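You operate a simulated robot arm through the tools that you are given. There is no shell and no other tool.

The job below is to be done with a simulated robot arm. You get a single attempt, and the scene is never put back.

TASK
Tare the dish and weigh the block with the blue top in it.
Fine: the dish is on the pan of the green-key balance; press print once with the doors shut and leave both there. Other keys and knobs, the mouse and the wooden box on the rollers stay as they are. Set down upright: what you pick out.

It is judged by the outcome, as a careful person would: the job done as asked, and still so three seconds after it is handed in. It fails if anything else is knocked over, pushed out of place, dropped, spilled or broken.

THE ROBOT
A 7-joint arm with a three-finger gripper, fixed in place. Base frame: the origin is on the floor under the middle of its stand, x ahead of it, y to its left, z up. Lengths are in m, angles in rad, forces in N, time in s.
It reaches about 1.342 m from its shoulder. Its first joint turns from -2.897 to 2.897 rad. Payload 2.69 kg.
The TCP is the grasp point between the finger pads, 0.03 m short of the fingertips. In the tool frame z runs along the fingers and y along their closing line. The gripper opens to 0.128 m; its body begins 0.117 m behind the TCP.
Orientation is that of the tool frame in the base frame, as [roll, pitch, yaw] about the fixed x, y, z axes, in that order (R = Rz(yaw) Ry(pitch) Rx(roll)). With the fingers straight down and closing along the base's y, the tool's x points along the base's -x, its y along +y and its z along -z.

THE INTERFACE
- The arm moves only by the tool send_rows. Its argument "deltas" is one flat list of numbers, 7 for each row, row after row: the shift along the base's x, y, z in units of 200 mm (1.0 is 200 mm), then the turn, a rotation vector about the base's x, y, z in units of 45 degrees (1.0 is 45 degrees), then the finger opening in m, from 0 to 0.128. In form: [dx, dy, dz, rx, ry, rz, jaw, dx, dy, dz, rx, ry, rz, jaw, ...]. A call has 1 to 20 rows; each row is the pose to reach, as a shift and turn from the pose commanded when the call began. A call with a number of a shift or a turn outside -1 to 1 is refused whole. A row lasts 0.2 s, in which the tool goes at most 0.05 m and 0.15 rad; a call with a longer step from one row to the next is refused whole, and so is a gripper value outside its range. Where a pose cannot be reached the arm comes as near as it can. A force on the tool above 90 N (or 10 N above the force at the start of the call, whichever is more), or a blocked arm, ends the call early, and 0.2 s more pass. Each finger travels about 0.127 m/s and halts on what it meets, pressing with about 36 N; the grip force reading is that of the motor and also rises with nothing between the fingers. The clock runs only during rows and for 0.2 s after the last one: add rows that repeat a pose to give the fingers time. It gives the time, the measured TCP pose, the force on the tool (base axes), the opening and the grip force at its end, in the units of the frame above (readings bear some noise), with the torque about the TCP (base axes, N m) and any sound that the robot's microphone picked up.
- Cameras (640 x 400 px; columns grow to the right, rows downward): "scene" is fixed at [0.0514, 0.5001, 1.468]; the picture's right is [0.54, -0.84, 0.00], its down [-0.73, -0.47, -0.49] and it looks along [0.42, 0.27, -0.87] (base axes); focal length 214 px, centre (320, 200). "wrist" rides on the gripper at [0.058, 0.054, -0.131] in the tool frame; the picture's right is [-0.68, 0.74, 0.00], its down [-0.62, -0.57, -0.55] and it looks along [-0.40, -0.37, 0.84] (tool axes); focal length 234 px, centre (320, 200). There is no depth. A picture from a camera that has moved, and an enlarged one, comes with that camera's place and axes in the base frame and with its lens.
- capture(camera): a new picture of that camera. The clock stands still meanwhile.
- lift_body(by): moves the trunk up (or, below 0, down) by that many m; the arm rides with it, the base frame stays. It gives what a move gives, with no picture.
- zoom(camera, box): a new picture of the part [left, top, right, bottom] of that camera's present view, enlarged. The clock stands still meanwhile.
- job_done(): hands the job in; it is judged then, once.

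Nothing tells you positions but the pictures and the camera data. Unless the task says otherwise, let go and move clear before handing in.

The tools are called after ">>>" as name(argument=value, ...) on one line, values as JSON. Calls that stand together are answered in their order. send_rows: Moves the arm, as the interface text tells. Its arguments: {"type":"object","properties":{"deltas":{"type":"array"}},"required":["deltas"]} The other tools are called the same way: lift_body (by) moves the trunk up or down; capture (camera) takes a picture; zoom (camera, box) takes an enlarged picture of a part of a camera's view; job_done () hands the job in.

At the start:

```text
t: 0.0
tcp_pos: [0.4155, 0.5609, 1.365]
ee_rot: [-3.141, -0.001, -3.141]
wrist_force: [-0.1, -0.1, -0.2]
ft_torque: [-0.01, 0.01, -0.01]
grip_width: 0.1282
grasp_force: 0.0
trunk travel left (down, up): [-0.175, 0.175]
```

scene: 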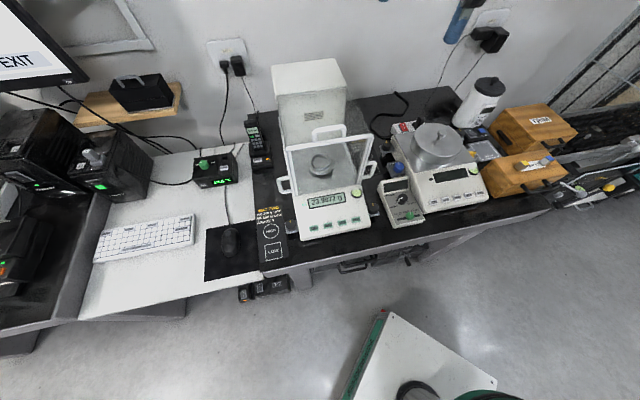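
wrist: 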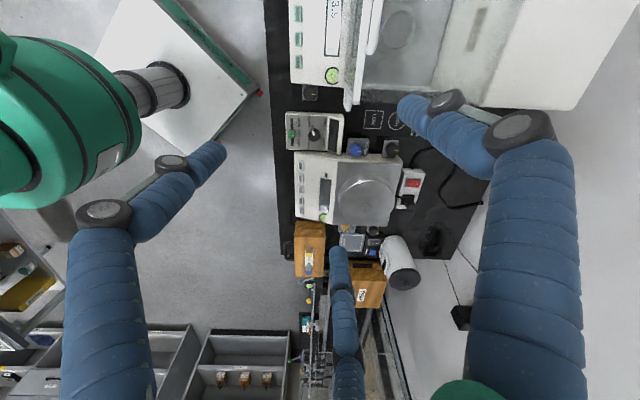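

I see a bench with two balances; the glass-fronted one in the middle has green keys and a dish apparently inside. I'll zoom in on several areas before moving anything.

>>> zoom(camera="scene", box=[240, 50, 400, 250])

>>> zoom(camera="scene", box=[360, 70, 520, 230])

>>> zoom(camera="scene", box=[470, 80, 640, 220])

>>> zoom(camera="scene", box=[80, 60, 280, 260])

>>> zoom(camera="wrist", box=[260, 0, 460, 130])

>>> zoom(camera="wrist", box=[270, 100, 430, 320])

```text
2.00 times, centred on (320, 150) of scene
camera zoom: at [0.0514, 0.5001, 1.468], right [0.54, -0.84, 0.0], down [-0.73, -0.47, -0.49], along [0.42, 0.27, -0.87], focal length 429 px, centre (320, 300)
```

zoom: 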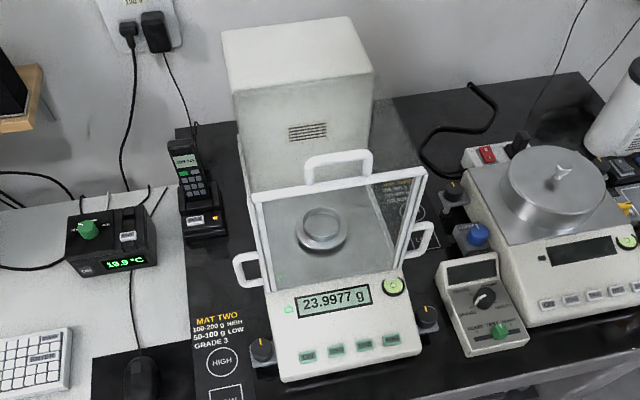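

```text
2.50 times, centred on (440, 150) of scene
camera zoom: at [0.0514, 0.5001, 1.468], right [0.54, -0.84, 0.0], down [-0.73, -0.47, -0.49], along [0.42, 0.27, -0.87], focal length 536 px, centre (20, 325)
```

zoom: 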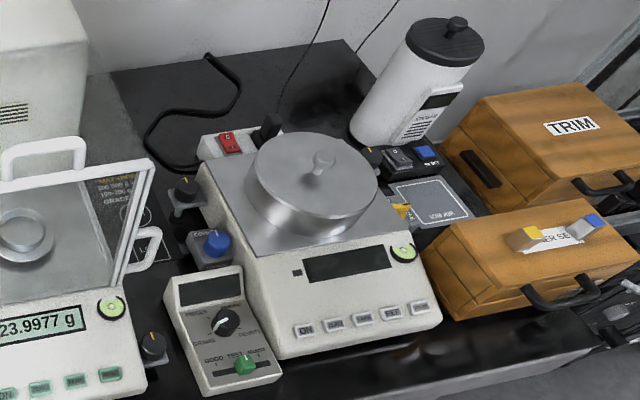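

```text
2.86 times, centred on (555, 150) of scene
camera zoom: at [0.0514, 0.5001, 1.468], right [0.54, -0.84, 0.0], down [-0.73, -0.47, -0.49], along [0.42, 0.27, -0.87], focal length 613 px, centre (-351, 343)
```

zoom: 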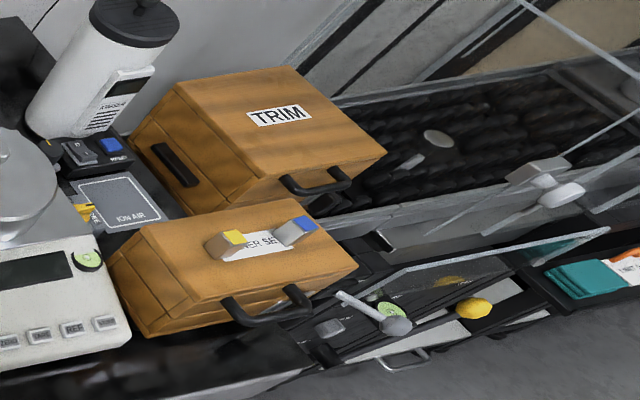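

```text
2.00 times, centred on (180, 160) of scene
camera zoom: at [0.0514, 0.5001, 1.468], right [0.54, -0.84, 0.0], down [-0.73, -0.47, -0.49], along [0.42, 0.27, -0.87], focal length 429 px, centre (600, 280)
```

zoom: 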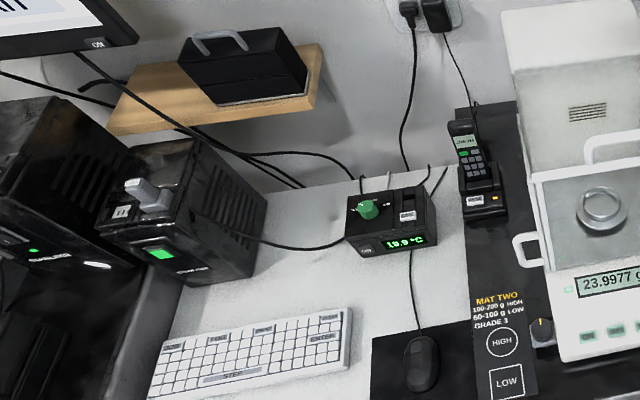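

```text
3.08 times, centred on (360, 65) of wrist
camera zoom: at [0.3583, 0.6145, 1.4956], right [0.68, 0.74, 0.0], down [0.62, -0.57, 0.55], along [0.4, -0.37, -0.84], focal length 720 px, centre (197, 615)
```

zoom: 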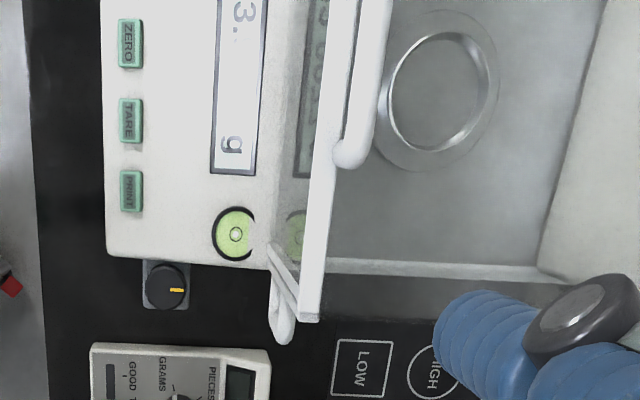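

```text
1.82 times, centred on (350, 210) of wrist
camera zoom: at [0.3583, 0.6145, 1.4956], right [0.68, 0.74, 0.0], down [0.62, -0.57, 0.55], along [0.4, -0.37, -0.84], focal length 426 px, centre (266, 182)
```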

■ ■ ■ ■ ■

▶ **Written instruction 1**
Would you quote everything above from the line containing "Fine: the dish" down to the line containing "The TCP is the"? Include both of those lines and nothing else.

▶ **Page**
■ ■ ■ ■ ■

Think about what we want as a society though. If you did commit a crime, we want to convict you. The reason the 5th protects you from compelled self-incrimination is to prevent unjust interrogation and investigation techniques from the cops[0], not to make the overall likelihood of conviction lower, although it incidentally has this effect.
From a policy standpoint the ideal world would be one where all criminals are convicted and no innocents are convicted. In our system we try [see 0 again] to err on the side of letting criminals go rather than convicting innocents.
One of the interesting things about the new normal of everything being recorded always and everywhere is how this might change our laws. Laws are supposed to accomplish something, speeding law is supposed to improve road safety for example. If automatic enforcement instead imposes massive taxes on everyone while not improving road safety, society (should) modify the law since it didn't get them to where they wanted to go.
Sorry, long winded way of saying, our electronic artifacts aren't really all that different than letters. If I wrote an email to my friend demonstrating premeditation in murdering your puppy, you and everyone else have an interest in that email being valid evidence. That's a wholly separate discussion from the encryption debate. I definitely you're right that we need to think about it but I just wanted to play devils advocate here for why we might want to think twice.
[0] Yes, shit still happens, but the system is SUPPOSED to limit these abuses.
>If you did commit a crime, we want to convict you.
There are too many bad laws out there. If I meet a bad guy, I can defend myself. If I cross the government, I'm doomed. I much rather support things that increase my likelihood of meeting a bad guy that I can defend myself against while reducing my ability to cross the government and being doomed without recourse. This is the whole reason I justify that it is better to let 99 guilty go free than to jail 1 innocent (assuming the government doesn't also take away my ability to defend myself, which it does seem intent on doing).

■ ■ ■ ■ ■

▶ **Written instruction 2**
Transcribe all of the page and nothing else.

▶ **Reply 1**
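Fine: the dish is on the pan of the green-key balance; press print once with the doors shut and leave both there. Other keys and knobs, the mouse and the wooden box on the rollers stay as they are. Set down upright: what you pick out.

It is judged by the outcome, as a careful person would: the job done as asked, and still so three seconds after it is handed in. It fails if anything else is knocked over, pushed out of place, dropped, spilled or broken.

THE ROBOT
A 7-joint arm with a three-finger gripper, fixed in place. Base frame: the origin is on the floor under the middle of its stand, x ahead of it, y to its left, z up. Lengths are in m, angles in rad, forces in N, time in s.
It reaches about 1.342 m from its shoulder. Its first joint turns from -2.897 to 2.897 rad. Payload 2.69 kg.
The TCP is the grasp point between the finger pads, 0.03 m short of the fingertips. In the tool frame z runs along the fingers and y along their closing line. The gripper opens to 0.128 m; its body begins 0.117 m behind the TCP.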

▶ **Reply 2**
Think about what we want as a society though. If you did commit a crime, we want to convict you. The reason the 5th protects you from compelled self-incrimination is to prevent unjust interrogation and investigation techniques from the cops[0], not to make the overall likelihood of conviction lower, although it incidentally has this effect.
From a policy standpoint the ideal world would be one where all criminals are convicted and no innocents are convicted. In our system we try [see 0 again] to err on the side of letting criminals go rather than convicting innocents.
One of the interesting things about the new normal of everything being recorded always and everywhere is how this might change our laws. Laws are supposed to accomplish something, speeding law is supposed to improve road safety for example. If automatic enforcement instead imposes massive taxes on everyone while not improving road safety, society (should) modify the law since it didn't get them to where they wanted to go.
Sorry, long winded way of saying, our electronic artifacts aren't really all that different than letters. If I wrote an email to my friend demonstrating premeditation in murdering your puppy, you and everyone else have an interest in that email being valid evidence. That's a wholly separate discussion from the encryption debate. I definitely you're right that we need to think about it but I just wanted to play devils advocate here for why we might want to think twice.
[0] Yes, shit still happens, but the system is SUPPOSED to limit these abuses.
>If you did commit a crime, we want to convict you.
There are too many bad laws out there. If I meet a bad guy, I can defend myself. If I cross the government, I'm doomed. I much rather support things that increase my likelihood of meeting a bad guy that I can defend myself against while reducing my ability to cross the government and being doomed without recourse. This is the whole reason I justify that it is better to let 99 guilty go free than to jail 1 innocent (assuming the government doesn't also take away my ability to defend myself, which it does seem intent on doing).